Step 2, similar to the other chi-squared tests, data comes from a random sample. All expected counts are at least 5. And individual observations are independent. Step 3, we're going to calculate our test statistic, which is chi-squared, and find the p-value. And then, finally, step 4, decide whether to reject or not the null hypothesis and draw a conclusion.
So let's take a look at an example, and then we're going to apply the four steps to it. So below is data that displays the political affiliations and residence type of 176 people. We're going to assume that these people were all sampled randomly and that the observations were independent. So you can see that the people were broken down by two categorical variables, residence type and political affiliation. Residence type, they were categorized as urban, suburban, and rural. And then political affiliation was DFL, GOP, and other. Now, is there an association between political affiliation and residence type?
So what we want to do is run this type of hypothesis test. So let's start with step 1, formulate the null and alternative hypotheses. OK, so we want a null and an alternative. Now, remember our null is that there is no association between the two variables. So for my null hypothesis, I can just say there is no association between political affiliation and residence type.
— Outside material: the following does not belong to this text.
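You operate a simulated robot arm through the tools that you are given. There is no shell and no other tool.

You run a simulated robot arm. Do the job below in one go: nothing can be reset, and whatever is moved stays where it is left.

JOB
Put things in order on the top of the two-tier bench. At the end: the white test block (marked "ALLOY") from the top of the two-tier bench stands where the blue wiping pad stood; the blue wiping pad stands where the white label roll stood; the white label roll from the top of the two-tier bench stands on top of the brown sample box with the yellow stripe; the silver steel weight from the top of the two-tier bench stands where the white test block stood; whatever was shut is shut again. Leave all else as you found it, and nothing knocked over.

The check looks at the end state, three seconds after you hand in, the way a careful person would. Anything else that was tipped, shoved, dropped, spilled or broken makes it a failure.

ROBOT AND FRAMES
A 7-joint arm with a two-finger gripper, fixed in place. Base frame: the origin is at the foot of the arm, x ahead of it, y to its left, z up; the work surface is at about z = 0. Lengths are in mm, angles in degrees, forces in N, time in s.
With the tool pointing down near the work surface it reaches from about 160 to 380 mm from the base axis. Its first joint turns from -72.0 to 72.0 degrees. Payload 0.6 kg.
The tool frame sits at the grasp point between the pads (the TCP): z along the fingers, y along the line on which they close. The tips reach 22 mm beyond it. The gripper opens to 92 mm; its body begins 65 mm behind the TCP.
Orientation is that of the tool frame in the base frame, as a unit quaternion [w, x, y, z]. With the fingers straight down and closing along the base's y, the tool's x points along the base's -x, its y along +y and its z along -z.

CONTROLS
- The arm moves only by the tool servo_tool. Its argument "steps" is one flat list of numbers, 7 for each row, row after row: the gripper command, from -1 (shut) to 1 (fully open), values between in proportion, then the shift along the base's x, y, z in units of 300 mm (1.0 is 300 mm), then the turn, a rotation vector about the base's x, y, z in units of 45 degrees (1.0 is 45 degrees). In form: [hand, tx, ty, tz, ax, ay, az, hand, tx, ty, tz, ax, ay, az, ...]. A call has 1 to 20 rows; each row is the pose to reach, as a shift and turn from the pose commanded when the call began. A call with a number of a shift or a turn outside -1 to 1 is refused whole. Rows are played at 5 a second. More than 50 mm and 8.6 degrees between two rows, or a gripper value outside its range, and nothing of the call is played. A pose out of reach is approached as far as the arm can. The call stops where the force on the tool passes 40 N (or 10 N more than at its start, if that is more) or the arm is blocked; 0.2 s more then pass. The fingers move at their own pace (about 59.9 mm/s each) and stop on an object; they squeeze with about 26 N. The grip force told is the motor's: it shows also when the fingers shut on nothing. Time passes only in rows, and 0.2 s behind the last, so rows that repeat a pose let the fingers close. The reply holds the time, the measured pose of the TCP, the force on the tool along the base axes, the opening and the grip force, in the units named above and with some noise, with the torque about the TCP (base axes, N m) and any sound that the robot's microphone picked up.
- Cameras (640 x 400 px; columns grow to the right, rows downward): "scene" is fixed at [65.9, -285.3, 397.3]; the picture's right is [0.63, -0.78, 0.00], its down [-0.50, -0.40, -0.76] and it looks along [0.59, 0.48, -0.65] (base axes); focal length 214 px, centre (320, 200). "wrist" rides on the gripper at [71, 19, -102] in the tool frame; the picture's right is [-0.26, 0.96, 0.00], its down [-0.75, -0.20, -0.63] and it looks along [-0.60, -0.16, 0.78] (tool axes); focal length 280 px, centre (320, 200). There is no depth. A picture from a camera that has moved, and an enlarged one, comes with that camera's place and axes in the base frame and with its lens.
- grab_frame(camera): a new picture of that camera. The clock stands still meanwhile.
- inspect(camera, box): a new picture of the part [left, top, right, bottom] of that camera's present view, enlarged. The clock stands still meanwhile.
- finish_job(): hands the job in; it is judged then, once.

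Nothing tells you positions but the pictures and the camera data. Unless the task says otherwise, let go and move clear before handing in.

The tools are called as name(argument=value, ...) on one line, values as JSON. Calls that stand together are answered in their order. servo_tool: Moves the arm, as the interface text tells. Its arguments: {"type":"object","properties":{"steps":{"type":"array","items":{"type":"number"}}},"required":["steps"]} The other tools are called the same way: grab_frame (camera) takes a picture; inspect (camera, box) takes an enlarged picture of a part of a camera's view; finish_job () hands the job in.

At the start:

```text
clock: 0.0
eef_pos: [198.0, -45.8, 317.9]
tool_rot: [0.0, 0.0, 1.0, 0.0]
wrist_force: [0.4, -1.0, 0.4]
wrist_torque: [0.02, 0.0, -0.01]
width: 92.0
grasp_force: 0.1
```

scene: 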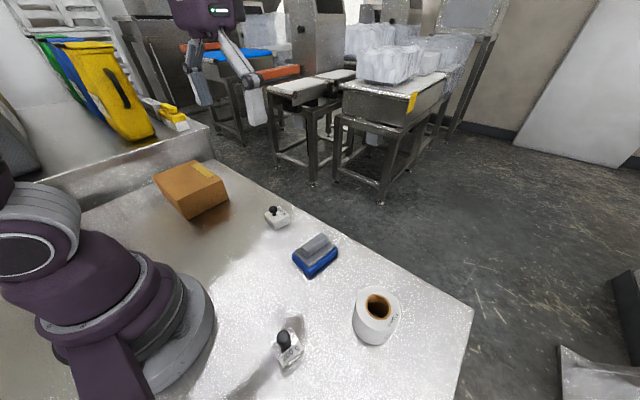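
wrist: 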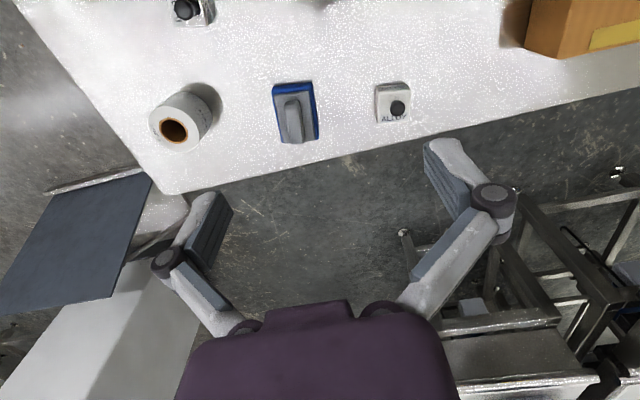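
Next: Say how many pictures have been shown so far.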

And then for my alternate, I can just say either there is an association or I can just say the null is false. And again, this is where we also set our value of alpha. I'm going to set it at 0.05. So I get a relatively small probability of making a type one error.
OK, let's now move to the conditions. So we can check the conditions. Data comes from a random sample. All expected counts are at least 5. And the individual observations are independent. Well, we already kind of commented on this. We'll assume that the data came from a random sample. And we'll also assume that those individual observations-- so from person to person, we had some independence here.
Now, what we need to check now is all expected counts are at least 5. So we actually need to calculate some expected counts. So I'm going to go back to my data. And remember, these are all of my observed counts. Now, to calculate my expected counts, I need to kind of think about what would be true if there actually were no association between these two-- so if all the kind of proportions fell into place.
So the way I'm going to calculate my expected values, I'm going to start just by doing this one, DFL and urban. So what I'm going to do first is calculate my row total here. So if I add up those three values, I'm going to end up with 69. And now I'm going to calculate a column total. So I'm going to kind of count up how many people had an urban residence type. And if I add those up, I should get 67 there.
And I know that my grand total here is 176. So I'm going to put that down here. So now, if we knew that there was no association, these 69 people that identified them as affiliated with the DFL would need to break down appropriately in the urban, suburban, and rural categories. So the way we're going to calculate this expected count is we're first of all going to figure out what proportion of the people were affiliated with the DFL. So to do that, I'm going to take 69 divided by 176. So there's about 39.2% of everybody that represent the DFL party.
Now, if we're also saying that 67 of them are urban, we would want that 39% of urban people to be in the DFL category. So all I'm going to do now is just multiply this by 67. So that's going to give me an expected count of about 26.3. So we can see that the observed count was a little bit bigger than the expected count there. So, now, I'm not going to do that for all of these. I'm going to show a calculator function that will do all this for you.
All right, so ahead of time what I did is I typed my observed values into a matrix. And I typed them into matrix A. So you can see 35, 17, 17, 18. Those match my observed values there. Now what I can do is I can go and select a function in the test menu that is the chi-squared test.
So what this asks for is it asks me to put my observed values in matrix A, which they are. And then what the calculator's going to do is it's going to populate matrix B with the expected value. So it's going to do all those calculations for you. So if you go to Calculate-- we'll come back to this screen and take a look at what these values are in a sec. But let's go and take a look at matrix B. Remember, our goal here is to determine that all of the expected counts are greater than or equal to 5.
And if we-- first of all, we can see that that number's pretty familiar. That 26.3 is what we calculated by hand. Now, the rest of these, we can see clearly that these are all greater than or equal to 5. So basically that second condition is met. All expected counts or at least 5. We also know that the data came from a random sample and the individual observations were independent.
So we can go ahead and proceed to step 3. Step 3 is to calculate a test statistic-- chi-squared in this case-- and find the p-value. All right, so that's kind of our next mission is to determine chi-squared and the p-value. And we can actually get them from that screen that we looked at before. So again, that was just doing the chi-squared test on the calculator. My chi-squared value is about 12.8, and my p-value ends up being about 0.0123. So I'm going to write down those two values, 12.8 and 0.0123.
And remember, what I need to do with that p-value is compare it to a value of alpha to see if we have significance here. So my alpha value, generally I pick 0.05. I can see here clearly that my p-value is less than my alpha value of 0.05.
All right, so what I'm going to do now is use that p-value and my alpha value to move on to step 4. OK, so what I can say then is that my p-value is less than alpha, which will allow me to reject the null hypothesis. So then my conclusion I can say that there is significant evidence to conclude an association between political affiliation and residence type.
So since our p-value is so small, we can reject the null hypothesis, giving us evidence for the alternative hypothesis, allowing us to conclude that there is an association between political affiliation and residence type. All right, that's been your tutorial on the chi-squared test for independence slash association. Thanks for watching.